GIVEN REQUEST
Quote the source excerpt word for word, starting at "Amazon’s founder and" and ending with "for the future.".

DATA PROVIDED

================

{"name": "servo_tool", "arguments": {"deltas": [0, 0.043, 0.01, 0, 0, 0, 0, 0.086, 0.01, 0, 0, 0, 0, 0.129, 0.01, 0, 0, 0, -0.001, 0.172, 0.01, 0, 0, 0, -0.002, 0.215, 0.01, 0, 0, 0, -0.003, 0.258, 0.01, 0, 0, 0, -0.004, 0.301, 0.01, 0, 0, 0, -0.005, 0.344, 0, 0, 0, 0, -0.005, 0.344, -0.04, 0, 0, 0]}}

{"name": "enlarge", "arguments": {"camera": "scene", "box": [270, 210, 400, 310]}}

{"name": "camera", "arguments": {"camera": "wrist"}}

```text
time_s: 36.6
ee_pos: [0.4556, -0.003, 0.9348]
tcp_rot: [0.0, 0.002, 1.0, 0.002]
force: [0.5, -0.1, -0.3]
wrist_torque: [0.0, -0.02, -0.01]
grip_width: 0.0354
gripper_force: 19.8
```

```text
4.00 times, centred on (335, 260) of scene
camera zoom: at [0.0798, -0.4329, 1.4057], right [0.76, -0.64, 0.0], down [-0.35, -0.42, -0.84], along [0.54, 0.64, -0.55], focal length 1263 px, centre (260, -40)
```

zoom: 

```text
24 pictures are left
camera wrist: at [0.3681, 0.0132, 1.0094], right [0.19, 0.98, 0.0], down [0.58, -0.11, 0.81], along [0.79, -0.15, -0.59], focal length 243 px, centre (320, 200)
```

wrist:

================

SOURCE EXCERPT
WHAT I LEARNED FROM JEFF BEZOS ABOUT THE FUTURE OF MUSIC

Article by Amishar Frutkoff

Amazon’s founder and CEO, Jeff Bezos, was quoted recently with some very interesting insights about how we build and prepare our businesses for the future.

“I very frequently get the question: ‘What’s going to change in the next 10 years?’ And that is a very interesting question; it’s a very common one. I almost never get the question: ‘What’s not going to change in the next 10 years?’ And I submit to you that that second question is actually the more important of the two — because you can build a business strategy around the things that are stable in time.” — Jeff Bezos, Amazon CEO

When I first read this, my immediate thought was — wow, he nailed it! Everyone around us is constantly trying to disrupt the market with new products and ideas but if we start breaking it down, we’ll probably come to realize how many of them have succeeded not because they successfully predicted the future (although there are some who have done this well), but rather because they have identified how to improve the things that aren’t changing. Amazon has used this logic in building their e-commerce empire, honing in to what is obviously not going to change; people are always going to want easy access to the best products, to the most affordable and reliable products and will want to get them as fast as possible. All the technology that amazon invests in, seems to have this approach in mind. And it’s working pretty well for them so far.

================

PROBLEM SOLUTION
Amazon’s founder and CEO, Jeff Bezos, was quoted recently with some very interesting insights about how we build and prepare our businesses for the future.